What do we as society get out of this arrangement? Supposedly, it stops criminals and fraudsters from setting up shop and ripping people off and creating Ponzi schemes for their personal profit, leaving their customers and institutions bankrupt. As a result, government has required those fortunate few who get banking licenses to adhere to a strict set of rules. That’s what a bank’s fiduciary duty is all about: trust, faith, confidence – all of that.
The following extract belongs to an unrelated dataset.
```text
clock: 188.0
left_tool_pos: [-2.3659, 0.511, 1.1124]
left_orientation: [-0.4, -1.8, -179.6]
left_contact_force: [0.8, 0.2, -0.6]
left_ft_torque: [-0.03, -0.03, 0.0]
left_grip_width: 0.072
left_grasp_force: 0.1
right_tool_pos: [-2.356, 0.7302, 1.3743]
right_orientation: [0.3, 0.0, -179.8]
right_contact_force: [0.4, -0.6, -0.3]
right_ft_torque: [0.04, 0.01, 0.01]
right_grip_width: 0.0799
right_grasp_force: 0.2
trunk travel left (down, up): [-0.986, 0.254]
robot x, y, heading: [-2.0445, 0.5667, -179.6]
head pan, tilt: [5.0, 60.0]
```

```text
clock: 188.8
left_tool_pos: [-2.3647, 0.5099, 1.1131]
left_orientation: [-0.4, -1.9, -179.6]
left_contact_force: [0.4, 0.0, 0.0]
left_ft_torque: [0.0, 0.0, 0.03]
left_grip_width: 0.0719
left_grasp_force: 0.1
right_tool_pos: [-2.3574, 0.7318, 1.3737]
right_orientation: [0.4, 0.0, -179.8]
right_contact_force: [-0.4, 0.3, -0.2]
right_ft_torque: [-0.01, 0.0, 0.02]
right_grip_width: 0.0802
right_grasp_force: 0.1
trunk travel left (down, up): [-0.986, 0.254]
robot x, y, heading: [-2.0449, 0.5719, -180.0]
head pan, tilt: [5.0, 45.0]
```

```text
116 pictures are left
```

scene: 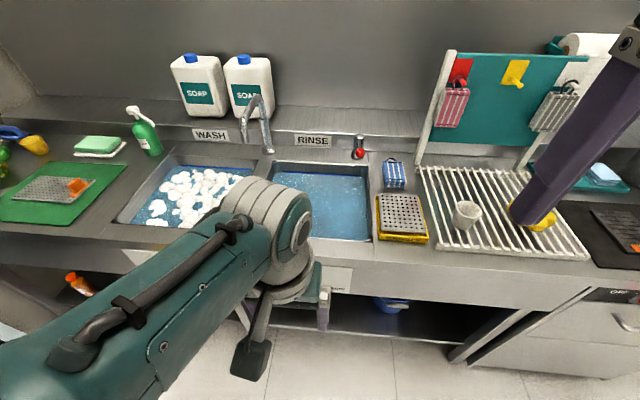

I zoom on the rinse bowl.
Many people who aren’t ‘deadbeats’ have legitimate reason to try to stop foreclosures like fraudulent fees, changing the locks of houses that aren’t in foreclosure, foreclosing on the wrong house, foreclosing on properties that don’t have mortgages, etc., etc. Even short of foreclosure, there are legitimate legal gripes. For example, there is bank payment harassment, a problem that was brought to light by a soldier who was current on his mortgage but still being harassed. These are events that should never occur, not even once. That these kinds of incidents have occurred numerous times tells you that the foreclosure process is seriously broken. Perhaps only when we have a deep depression and more people are thrown out of their homes will we stop seeing articles like the Bankrate.com one. In the early 1930s, as many reputable farmers started to lose their property to banks, the tide of public sentiment turned.